Pitch-perfect as a lawyer's eye-view

I've read a few Dean books and I like the way he processes reality, and explains it. I could see an actual lawyer at each of these junctures making similar calls and ending up in this particular alley-with-no-exit. But of course there was, and is, an exit -- throwing oneself into the arms of prosecutors and, after some touch-and-go incarceration time, the classic DC exit: a book contract. Dean played it pretty well at every point, all things considered. He was a cat in a very wild jungle that landed on cat feet, if a little erratically mid-air on the way.

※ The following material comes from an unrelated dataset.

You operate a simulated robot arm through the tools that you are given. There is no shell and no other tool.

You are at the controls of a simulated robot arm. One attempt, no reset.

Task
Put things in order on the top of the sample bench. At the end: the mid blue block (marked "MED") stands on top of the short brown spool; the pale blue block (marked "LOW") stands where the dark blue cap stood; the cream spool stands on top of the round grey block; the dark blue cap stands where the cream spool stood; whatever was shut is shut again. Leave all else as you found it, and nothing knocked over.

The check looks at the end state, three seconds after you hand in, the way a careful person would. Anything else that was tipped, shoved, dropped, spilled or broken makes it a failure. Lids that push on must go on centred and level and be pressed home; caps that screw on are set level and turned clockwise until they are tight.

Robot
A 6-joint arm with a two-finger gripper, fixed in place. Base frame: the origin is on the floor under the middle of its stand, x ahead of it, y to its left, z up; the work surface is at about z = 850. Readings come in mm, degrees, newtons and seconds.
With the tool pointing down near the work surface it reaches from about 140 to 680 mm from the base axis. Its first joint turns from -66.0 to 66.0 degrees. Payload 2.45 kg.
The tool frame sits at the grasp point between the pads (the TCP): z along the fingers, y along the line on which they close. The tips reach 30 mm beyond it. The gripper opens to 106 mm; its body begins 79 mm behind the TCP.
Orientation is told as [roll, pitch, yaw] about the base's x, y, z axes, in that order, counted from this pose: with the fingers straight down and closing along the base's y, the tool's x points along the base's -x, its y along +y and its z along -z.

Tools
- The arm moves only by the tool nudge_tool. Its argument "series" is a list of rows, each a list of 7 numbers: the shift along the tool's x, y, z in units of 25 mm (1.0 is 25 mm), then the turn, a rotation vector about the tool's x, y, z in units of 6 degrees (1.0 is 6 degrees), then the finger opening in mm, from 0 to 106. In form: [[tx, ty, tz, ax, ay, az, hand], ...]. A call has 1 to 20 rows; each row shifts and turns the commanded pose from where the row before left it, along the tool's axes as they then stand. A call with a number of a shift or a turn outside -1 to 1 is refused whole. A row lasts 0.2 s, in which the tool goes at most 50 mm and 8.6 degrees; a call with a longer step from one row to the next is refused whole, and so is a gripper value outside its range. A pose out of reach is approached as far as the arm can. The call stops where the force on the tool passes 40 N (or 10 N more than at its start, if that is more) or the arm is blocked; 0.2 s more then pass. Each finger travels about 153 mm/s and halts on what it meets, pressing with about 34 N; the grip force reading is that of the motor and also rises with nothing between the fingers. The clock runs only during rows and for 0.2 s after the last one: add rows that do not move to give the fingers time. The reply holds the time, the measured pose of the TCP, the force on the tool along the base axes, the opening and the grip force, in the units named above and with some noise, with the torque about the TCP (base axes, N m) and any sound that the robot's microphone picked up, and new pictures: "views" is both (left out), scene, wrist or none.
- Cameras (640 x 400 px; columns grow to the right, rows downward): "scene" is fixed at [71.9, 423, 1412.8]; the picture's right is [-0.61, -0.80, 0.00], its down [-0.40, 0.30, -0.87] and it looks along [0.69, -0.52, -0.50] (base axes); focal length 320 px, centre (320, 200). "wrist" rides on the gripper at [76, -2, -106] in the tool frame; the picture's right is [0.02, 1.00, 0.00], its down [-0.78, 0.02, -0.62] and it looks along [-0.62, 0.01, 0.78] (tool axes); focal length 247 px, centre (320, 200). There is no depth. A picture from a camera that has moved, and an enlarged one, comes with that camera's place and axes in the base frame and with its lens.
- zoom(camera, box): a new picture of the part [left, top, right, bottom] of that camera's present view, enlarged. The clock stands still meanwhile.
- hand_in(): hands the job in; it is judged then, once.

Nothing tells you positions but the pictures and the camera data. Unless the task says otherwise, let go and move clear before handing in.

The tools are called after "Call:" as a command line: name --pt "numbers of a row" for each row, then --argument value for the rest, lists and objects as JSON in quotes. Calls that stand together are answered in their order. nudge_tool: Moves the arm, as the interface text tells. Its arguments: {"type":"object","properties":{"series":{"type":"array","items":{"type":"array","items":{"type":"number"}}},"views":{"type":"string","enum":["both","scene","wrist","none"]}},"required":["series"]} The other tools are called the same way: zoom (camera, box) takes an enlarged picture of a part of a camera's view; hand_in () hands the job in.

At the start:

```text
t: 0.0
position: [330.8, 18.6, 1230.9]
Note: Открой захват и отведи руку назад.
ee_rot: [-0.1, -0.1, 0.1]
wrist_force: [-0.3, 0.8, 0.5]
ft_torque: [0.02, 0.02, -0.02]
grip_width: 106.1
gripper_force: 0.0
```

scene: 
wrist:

I like his admission of alcohol overuse, though I think he soft-played the early playboy life discussed by other authors (all being hearsay, from here). This is Dean's brief on his own behalf, as half a dozen other players were to produce. (Only in the parallax of several can I hope to glean some ultimate factual record.) Meanwhile, this is a masterclass on life at the political top as perceived by a sharp-eyed lawyer. My own lawyer-litigation experience, including the portraits of various personalities found there and various tactics of all players, rang true. I like Dean's appraisals of the motives and strategies behind the words and gestures of the (now infamous) characters. For the cool-as-iced-tea Dean, bits sound perhaps whiny and self-pitying, until one immerses in the scenes and uncertainties where he found himself. Even he could be shaken and stirred.
Unexpected bits include: (1) Chuck Colson as a funny, clever guy, even after being caught, jailed, and having his Christian conversion (I'm not sure in what precise order; I'll have to catch his memoirs next; no wonder Nixon liked him so much!); and (2) half-coincidentally, as I've been checking out the later Howard Hughes story, a wrap-up with Dean's conjecture on why the break-in happened, involving Howard Hughes. USA keeps generating indelible colorful/errant personalities and linking them oh so weirdly! We have always had wild disparities in outcomes and unexpected second acts, and we still do.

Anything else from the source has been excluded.